Teleworking: An Examination of the Irish Dichotomy
Keywords:Telework, Working from Home, Workplace Flexibility, Work-Life Balance, Telecommuting.
AbstractChanging demographics and labour market structures are placing increased pressure on identifying work/life balance solutions, while global competition is forcing companies to look beyond traditional solutions to search for competitive advantage. Recent rapid technology developments facilitate a strategic application of teleworking, which, in suitable organisations, would appear to alleviate both of these issues. Despite this, the limited evidence that exists in the telework literature indicates a dearth of telework in Irish companies, and recent research on the reasons for this, form a gap in the literature. This study, empirically examines the key factors that influence the extent of telework in Ireland. Qualitative data has been gathered from thirteen semi-structured (eleven face-to-face) interviews with a combination of current and part-time teleworkers and managers. The exploratory approach employed, provides the opportunity to gain an invaluable perspective from participants with personal experience of working from home. The data gathered during this current study, offers some unique insights into teleworking in Ireland and highlights challenges which appear to be particular to the Irish context. While telework is seen in a positive light, by the respondents in this study, socio-cultural barriers to telework are identified. A recurring theme, emerging from this research, highlights the pervasiveness of a traditional management style, and an Irish culture of mistrust, which poses a particular challenge to those wishing to engage in telework. This current research also reveals a particular Irish need for social affiliation, through workplace interactions, which may account for the prevalence of ‘part-time’ teleworking in Ireland. Given the attitudinal challenges to telework within Irish organisations, the research findings suggest that there would be clear merit in piloting telework initiatives with carefully selected candidates.
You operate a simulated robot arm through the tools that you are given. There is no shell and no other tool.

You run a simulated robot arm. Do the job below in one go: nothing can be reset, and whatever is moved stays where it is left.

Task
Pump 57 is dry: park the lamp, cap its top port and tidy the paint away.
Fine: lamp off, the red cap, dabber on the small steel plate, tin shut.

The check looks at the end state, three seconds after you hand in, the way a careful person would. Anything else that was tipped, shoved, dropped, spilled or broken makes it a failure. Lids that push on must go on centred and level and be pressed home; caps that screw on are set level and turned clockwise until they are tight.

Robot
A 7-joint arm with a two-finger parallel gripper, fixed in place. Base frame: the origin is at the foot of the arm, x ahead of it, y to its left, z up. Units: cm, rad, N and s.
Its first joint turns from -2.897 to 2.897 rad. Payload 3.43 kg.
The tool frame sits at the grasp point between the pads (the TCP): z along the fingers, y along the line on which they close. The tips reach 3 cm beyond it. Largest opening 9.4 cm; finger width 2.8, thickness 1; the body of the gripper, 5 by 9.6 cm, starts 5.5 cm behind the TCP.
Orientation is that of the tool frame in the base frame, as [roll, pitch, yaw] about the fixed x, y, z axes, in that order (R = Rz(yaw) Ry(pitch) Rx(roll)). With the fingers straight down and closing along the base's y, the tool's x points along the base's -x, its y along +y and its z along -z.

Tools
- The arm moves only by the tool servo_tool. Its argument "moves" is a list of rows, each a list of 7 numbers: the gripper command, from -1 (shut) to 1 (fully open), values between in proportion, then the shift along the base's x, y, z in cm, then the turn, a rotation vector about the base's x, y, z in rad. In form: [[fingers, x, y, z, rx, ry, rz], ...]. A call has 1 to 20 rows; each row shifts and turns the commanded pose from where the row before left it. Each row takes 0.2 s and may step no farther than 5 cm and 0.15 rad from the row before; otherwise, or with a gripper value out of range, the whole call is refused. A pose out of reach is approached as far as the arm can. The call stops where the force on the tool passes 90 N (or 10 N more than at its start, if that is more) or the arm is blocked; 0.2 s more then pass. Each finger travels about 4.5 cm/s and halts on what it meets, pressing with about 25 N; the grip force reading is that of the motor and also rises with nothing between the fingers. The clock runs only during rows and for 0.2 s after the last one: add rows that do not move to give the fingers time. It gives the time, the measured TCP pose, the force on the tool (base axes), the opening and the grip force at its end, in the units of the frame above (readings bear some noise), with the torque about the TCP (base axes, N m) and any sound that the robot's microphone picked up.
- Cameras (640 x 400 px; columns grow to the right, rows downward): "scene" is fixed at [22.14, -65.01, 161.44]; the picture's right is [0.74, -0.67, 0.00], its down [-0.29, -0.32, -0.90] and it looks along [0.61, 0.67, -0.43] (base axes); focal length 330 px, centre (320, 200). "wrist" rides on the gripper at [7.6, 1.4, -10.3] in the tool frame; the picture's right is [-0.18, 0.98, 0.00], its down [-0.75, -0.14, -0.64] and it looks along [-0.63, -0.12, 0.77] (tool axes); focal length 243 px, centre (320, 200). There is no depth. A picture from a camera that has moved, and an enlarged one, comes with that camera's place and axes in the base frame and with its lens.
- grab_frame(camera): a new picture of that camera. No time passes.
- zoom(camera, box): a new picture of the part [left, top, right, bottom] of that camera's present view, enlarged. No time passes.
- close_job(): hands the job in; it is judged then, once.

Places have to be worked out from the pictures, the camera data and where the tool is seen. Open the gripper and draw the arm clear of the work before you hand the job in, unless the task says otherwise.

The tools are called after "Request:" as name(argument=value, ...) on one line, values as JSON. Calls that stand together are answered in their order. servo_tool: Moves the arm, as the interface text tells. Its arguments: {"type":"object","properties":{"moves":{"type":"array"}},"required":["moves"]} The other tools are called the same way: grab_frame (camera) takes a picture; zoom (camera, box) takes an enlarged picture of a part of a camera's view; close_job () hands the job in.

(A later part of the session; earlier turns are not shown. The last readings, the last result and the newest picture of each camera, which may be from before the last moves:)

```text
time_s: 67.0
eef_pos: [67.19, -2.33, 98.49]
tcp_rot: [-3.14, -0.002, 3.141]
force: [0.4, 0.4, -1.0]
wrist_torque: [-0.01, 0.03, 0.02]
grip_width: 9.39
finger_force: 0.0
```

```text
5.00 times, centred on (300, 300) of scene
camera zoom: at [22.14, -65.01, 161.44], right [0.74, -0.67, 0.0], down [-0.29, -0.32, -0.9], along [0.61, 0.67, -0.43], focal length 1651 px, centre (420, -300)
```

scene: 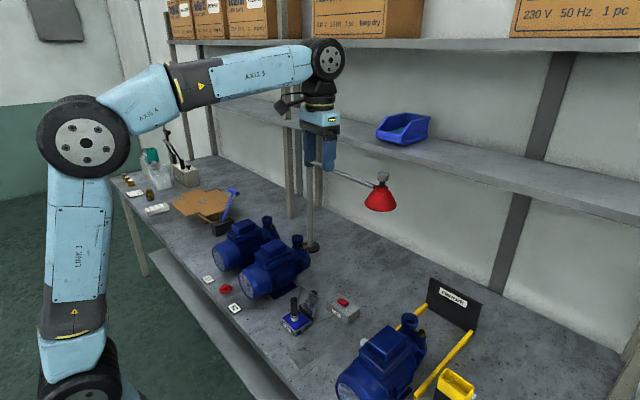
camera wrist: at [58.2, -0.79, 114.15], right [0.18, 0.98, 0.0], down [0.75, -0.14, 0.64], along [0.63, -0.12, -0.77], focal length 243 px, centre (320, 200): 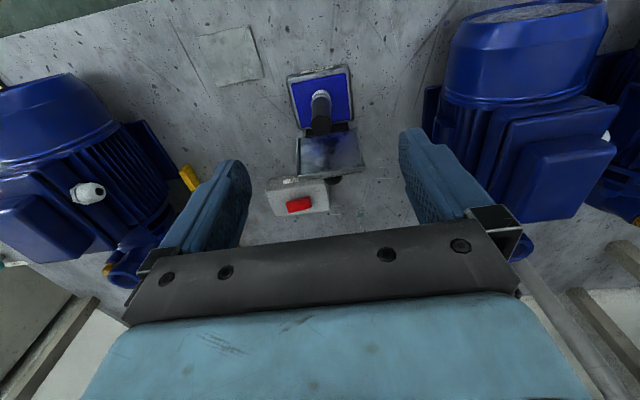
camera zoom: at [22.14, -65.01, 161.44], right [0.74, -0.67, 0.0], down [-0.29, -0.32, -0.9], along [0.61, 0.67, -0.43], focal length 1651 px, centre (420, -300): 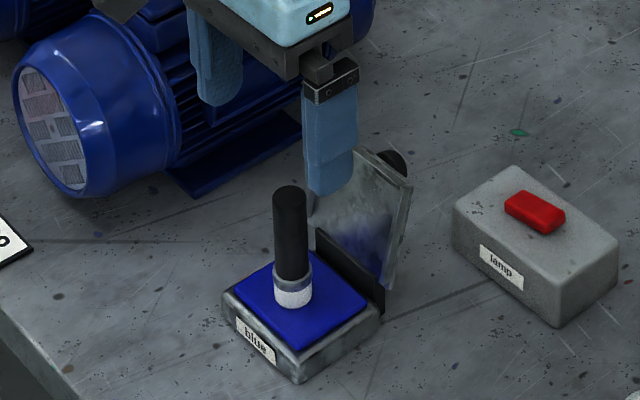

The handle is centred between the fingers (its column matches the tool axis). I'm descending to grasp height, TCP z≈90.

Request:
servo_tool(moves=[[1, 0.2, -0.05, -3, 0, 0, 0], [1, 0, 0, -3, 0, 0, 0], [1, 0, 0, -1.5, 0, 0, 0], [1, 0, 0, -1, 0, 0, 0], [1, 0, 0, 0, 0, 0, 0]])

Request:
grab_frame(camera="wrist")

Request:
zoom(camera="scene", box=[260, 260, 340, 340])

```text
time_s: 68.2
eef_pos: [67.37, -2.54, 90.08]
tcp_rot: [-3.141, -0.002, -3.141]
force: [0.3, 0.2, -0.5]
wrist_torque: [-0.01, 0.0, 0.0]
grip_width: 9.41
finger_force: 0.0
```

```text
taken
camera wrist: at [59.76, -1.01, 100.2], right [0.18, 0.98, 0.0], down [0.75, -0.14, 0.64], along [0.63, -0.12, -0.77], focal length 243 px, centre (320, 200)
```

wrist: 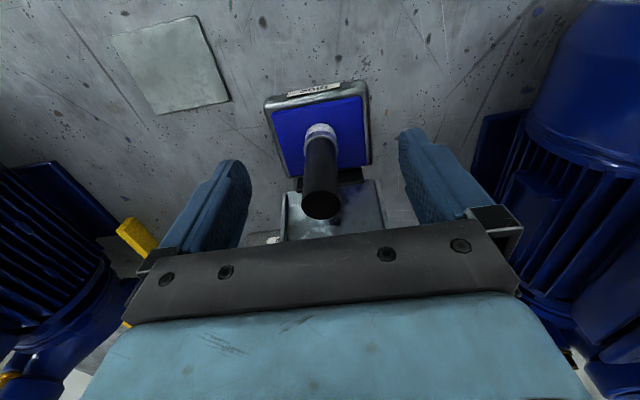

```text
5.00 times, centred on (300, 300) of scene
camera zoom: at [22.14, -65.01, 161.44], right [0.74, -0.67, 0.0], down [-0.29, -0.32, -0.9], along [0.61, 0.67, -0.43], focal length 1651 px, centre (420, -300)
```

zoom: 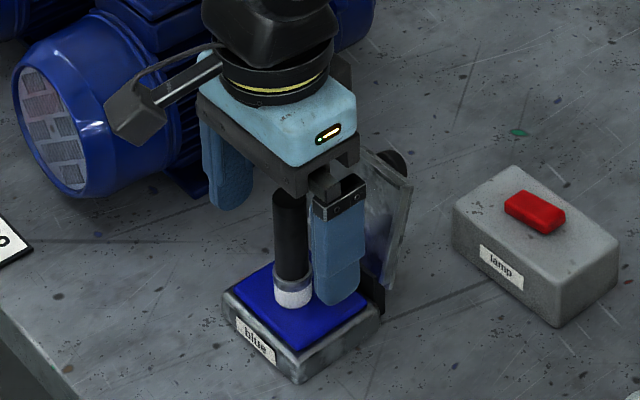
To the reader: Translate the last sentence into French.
Multinationals and young dynamic businesses which remain open to innovative work practices, particularly in the services and technology sectors, are ideally positioned for such an initiative. Coupled with the extension of broadband, a successful outcome, with government sponsored PR, could pave the way for expanding the practice of teleworking in Ireland. This research would be of particular benefit to organisations and individuals considering the option of telework in the future.